The New York Times adds DiMattio has amalgamated “elements as diverse as Delft pottery, Sèvres porcelain, Wedgwood china and spikes reminiscent of nail-studded Nkondi religious idols.”
Anchored by a giant panda,Venus II is characterized by an upward reaching mass of protruding barnacle-like appendages and steel nails, the gallery writes. In Venus I features a feminine Ancient Greek figure, whose hands grasp a phallic vase adorned with Ming dynasty porcelain. The entire sculpture is enveloped by a rug.
The gallery writes DiMattio employed a garlic press to extrude clay mimicking the high pile textile found in boucherouite rugs, which she then weaved from one sculpture to the next, connecting all three.
You can view DiMattio’s paintings here, which toy with “unlikely intersections of architectural space, abstract patterns and textile prints.”

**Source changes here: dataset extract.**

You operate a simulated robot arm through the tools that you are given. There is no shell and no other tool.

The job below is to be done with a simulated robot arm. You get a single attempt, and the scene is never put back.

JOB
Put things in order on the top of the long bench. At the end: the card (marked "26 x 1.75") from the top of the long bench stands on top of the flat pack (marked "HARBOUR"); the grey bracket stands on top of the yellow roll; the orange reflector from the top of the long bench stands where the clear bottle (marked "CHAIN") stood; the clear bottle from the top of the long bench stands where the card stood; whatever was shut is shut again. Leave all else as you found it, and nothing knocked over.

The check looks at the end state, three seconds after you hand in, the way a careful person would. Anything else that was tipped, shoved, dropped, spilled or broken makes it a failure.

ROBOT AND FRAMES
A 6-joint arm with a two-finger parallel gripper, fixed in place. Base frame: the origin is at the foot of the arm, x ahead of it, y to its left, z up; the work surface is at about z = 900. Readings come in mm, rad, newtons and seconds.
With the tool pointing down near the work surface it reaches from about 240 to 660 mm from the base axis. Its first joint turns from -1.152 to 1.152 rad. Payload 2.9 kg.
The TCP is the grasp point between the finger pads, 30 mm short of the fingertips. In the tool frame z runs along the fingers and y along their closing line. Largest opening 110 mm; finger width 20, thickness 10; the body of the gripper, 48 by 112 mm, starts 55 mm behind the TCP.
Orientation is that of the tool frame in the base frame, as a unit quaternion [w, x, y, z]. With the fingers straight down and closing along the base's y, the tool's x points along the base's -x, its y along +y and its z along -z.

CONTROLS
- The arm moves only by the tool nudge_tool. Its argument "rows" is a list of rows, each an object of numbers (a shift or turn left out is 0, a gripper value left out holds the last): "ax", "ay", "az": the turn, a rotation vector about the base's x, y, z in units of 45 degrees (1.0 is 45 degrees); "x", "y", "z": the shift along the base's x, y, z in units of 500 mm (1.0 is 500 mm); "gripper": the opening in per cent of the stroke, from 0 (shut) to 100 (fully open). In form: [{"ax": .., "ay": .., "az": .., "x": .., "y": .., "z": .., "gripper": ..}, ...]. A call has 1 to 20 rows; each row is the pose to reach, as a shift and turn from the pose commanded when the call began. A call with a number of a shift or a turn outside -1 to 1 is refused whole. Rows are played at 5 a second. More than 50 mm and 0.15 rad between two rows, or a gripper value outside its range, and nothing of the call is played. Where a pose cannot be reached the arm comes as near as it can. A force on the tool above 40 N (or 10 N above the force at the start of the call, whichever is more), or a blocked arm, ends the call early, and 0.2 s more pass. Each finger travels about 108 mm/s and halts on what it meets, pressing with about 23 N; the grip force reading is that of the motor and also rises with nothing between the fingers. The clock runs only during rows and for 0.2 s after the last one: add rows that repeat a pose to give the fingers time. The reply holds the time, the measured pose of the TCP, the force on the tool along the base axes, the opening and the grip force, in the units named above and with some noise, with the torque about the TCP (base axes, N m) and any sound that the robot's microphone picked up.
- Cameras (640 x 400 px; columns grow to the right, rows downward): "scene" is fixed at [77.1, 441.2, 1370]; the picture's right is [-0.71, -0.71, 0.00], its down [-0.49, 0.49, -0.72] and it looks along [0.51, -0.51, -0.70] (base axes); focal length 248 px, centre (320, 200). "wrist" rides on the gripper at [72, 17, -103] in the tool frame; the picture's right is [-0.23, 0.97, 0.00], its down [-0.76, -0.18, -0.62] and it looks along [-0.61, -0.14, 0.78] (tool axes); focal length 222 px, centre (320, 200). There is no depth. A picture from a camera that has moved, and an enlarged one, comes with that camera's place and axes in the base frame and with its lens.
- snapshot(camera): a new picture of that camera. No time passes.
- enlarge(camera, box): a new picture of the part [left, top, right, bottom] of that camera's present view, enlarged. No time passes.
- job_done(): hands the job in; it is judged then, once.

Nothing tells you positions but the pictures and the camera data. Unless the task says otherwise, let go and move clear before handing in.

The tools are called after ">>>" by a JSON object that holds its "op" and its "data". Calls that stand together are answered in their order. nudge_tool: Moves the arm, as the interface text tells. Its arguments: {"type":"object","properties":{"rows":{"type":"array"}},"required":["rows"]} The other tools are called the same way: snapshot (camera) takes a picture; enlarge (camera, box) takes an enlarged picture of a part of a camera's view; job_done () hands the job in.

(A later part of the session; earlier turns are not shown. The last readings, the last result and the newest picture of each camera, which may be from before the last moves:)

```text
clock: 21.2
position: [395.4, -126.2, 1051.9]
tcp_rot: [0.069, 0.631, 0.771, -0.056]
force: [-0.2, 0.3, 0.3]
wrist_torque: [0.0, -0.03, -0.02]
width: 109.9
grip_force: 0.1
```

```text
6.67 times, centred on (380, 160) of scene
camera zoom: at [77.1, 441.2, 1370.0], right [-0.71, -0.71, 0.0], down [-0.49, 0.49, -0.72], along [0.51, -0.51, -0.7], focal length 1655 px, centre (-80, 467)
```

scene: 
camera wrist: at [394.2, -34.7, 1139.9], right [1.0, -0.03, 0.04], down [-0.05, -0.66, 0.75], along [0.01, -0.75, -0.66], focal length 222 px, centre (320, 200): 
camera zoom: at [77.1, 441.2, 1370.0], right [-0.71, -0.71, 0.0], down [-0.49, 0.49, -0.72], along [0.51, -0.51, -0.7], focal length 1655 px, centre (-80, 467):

About the artist: Francesca DiMattio (b. 1981) lives and works in New York. Solo exhibitions include “Francesca DiMattio: Housewares,” at the Blaffer Art Museum, Houston in 2014 (catalogue) and “Vertical Arrangements,” at the Zabludowicz Collection, London. Her work is in the permanent collections of The Perez Art Museum, Miami, FL, The Frances Young Teaching Museum and Art Gallery at Skidmore College, Saratoga Springs, NY, The Saatchi Gallery, London and The Zabludowicz Collection, London.